Por meio de nota, o Grupo de Trabalho sinaliza que a motivação para essa PEC “não é estrategicamente pautada nas diferentes funções (econômica, ambiental, social) dos terrenos de marinha”.
Hoje, segundo ressalta o GT, a “União tem autonomia para dar outras funções a esses espaços, que não uma finalidade privada”.”Entretanto, com a transferência da propriedade para os ocupantes, a necessidade de desocupação posterior, para a criação de áreas de recuo da terra em relação ao avanço do mar, implicará em custos com desapropriação, trazendo prejuízos ao erário. A intensificação dessa ocupação trará prejuízos adicionais, não apenas aos novos proprietários desses imóveis, mas também à União”, alerta a nota técnica colaborativa do GT-Mar, produção colaborativa de técnicos, cientistas, representantes da sociedade civil organizada e especialistas nas temáticas relacionadas à zona costeira e marinha brasileira.Em entrevista à Sputnik Brasil, Suely Araújo, coordenadora de políticas públicas do Observatório do Clima, argumenta que o tratamento da PEC causa danos irreparáveis e precisa de uma participação maior da sociedade civil.

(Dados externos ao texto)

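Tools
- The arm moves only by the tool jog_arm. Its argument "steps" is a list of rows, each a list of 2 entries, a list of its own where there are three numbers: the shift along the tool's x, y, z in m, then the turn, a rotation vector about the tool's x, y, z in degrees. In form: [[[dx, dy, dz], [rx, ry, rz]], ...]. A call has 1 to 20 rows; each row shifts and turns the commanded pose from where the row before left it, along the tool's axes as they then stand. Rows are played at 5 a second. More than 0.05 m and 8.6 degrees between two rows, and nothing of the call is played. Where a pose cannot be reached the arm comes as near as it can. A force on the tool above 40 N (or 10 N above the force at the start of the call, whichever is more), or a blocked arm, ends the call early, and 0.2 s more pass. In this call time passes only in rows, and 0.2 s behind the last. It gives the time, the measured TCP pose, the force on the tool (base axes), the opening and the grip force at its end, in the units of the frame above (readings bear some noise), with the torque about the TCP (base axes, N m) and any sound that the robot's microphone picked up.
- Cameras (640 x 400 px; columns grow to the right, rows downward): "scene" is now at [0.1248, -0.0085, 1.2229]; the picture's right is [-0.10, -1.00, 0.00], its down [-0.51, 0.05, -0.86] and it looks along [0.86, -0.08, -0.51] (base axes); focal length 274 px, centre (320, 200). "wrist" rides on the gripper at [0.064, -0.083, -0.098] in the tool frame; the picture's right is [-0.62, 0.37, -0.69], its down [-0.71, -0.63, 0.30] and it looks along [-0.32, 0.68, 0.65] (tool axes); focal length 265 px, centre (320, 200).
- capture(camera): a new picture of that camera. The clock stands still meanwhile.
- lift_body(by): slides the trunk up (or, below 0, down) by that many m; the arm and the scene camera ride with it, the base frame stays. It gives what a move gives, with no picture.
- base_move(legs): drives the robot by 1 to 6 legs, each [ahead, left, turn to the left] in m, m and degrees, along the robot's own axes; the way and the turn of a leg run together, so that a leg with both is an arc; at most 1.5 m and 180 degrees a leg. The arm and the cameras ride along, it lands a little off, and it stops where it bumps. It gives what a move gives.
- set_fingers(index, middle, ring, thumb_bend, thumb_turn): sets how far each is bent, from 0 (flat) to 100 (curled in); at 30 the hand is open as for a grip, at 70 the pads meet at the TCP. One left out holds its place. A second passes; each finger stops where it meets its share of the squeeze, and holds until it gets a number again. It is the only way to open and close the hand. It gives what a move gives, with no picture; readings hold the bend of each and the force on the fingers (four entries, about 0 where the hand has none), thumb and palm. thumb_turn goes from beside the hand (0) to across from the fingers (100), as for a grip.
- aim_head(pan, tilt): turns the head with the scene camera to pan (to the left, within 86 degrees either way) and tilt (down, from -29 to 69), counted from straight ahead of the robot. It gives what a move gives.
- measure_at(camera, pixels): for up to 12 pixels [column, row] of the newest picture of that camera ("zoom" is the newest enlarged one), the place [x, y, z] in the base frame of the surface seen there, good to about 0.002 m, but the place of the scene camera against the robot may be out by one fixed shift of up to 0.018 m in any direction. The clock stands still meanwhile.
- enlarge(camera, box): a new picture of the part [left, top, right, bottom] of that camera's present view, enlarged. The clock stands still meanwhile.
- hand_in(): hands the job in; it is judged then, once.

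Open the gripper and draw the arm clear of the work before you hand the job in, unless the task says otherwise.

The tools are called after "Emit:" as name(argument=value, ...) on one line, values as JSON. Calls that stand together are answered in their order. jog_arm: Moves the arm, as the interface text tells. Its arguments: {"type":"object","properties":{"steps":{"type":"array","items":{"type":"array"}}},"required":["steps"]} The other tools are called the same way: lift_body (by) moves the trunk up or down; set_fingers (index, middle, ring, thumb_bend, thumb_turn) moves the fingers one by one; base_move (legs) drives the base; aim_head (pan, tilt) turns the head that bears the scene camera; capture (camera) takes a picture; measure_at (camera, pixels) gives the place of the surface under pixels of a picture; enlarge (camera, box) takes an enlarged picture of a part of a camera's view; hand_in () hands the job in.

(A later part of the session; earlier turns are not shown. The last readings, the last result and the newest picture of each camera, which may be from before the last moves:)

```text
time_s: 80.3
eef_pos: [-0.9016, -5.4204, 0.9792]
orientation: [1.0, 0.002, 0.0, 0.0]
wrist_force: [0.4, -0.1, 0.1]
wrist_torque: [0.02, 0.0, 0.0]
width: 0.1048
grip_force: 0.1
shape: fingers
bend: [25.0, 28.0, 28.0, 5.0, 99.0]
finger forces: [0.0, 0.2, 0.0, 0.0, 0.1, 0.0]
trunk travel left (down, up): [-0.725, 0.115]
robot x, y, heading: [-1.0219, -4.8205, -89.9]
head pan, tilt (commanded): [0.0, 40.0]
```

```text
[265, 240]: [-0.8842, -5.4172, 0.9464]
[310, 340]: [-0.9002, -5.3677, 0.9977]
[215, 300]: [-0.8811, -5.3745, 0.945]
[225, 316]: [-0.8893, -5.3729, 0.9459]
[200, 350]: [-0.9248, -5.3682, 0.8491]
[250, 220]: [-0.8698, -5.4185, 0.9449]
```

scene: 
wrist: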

“A PEC 03/2022 trata das ocupações em terrenos de marinha sem as cautelas necessárias com relação à importância dessas áreas, que, entre outros problemas, tendem a ser diretamente afetadas pelo aumento do nível do mar advindo do aquecimento global”, disse Araújo à Sputnik.
Segundo a especialista, essas alterações normativas atendem demanda principalmente dos grandes empresários do turismo. “Esse tema necessita de uma discussão ampla com os cidadãos”, defendeu.
Grande risco para a União
A nota técnica do GT-Mar explicita que a União corre um grande “risco jurídico ao promover esse repasse já tendo o conhecimento das tendências erosivas e de perda de território, podendo abrir caminhos para processos de perdas e danos e pedidos de indenização por parte dos novos proprietários”.
“Não parece apropriado vender um espaço que tem risco de deixar de existir no futuro, ainda mais tendo essa informação em mãos.”
O texto continua o alerta, dizendo que mais problemático ainda é que, ao transferir a titularidade da propriedade, a União está ajudando a levar a uma intensificação do processo erosivo, que comprometerá o funcionamento do sistema costeiro.
“Isso ocasionará um outro tipo de problema para o poder público, a pressão para realização de obras que recuperem esses ambientes e que protejam as propriedades, como o recente engordamento da praia de Balneário Camboriú em Santa Catarina, com seus custos e impactos associados”, chama atenção o GT.
Impactos socioambientais e culturais
A possível privatização das praias prevista na PEC 03/2022 traz como impacto não só o fato das faixas de litoral passarem a ter donos e, assim, acesso restrito, mas também inúmeros prejuízos ao meio ambiente e também ao aspecto sociocultural de comunidades que vivem nessas regiões.
“Ocupar as faixas de areia para fins de uso privado e turístico é uma ameaça, pois pode comprometer o complexo e delicado ecossistema costeiro. Diversos estudos alertam para o processo de erosão costeira que nossas praias vêm sofrendo, o que deverá se agravar com as previsões recentes de aumento do nível do mar e aumento da frequência de eventos extremos de ressacas do mar”, afirmou Adayse Bossolani, Secretária Executiva do Grupo de Trabalho para Uso e Conservação Marinha (GT-Mar), da Frente Parlamentar Ambientalista do Congresso Nacional, ao site Conexão Planeta.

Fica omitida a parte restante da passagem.